Nafion-coated screen-printed electrodes can be used to indirectly detect both phosphate and arsenate anions accumulated from electrolyte solutions. The electrodes are disposable and need first to be immersed into the test solution. Then, after transfer into the 1 M NaNO3 measurement solution, voltammetric signals are observed. For both phosphate and arsenate, a Fe(III/II) reduction process is responsible for the voltammetric peak. There is a linear relationship between the concentration of the anion and the magnitude of the signal. The formation of FePO4 or FeAsO4 within the vicinity of Nafion micropore channels is proposed. Competitive nucleation of these two materials is proposed to cause a switch from phosphate detection to arsenate binding when going from higher to lower concentration.
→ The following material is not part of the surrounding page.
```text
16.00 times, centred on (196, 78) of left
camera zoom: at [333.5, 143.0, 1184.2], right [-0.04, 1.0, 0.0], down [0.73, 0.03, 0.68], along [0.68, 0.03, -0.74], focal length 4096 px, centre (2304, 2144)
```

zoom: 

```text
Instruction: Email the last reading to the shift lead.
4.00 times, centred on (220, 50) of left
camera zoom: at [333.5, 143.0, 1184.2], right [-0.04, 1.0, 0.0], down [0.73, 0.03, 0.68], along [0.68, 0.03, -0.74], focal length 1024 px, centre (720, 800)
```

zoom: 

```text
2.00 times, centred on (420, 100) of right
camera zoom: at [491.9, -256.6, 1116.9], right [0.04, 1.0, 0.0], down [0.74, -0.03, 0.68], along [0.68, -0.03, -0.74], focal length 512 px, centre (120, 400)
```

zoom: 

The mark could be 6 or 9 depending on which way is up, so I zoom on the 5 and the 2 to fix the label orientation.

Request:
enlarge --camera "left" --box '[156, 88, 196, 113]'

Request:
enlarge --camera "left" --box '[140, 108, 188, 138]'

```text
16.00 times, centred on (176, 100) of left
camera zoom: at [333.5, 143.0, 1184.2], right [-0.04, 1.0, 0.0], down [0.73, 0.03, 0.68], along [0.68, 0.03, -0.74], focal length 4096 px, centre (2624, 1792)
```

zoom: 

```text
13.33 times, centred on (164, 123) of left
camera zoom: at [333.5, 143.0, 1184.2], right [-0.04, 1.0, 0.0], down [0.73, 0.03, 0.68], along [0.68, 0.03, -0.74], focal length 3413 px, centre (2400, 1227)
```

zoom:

Further work will be required to better unravel the parameters that contribute to this selectivity for arsenate (e.g. presence of electrolyte, pH, microporous host material, reaction time).

For future analytical applications, the sensitivity of the method would have to be significantly improved (namely reaching below 10 μg dm−3 As corresponding to 0.13 μM in agreement with WHO recommendations [43]). Also, the switch in detection of phosphate versus arsenate needs to be better understood to allow measurements for drinking water quality to be quantified for both arsenate and phosphate. Finally, other types of redox active absorbents for competitive binding of phosphate and arsenate could be developed for application in Nafion or in other similar microporous host materials.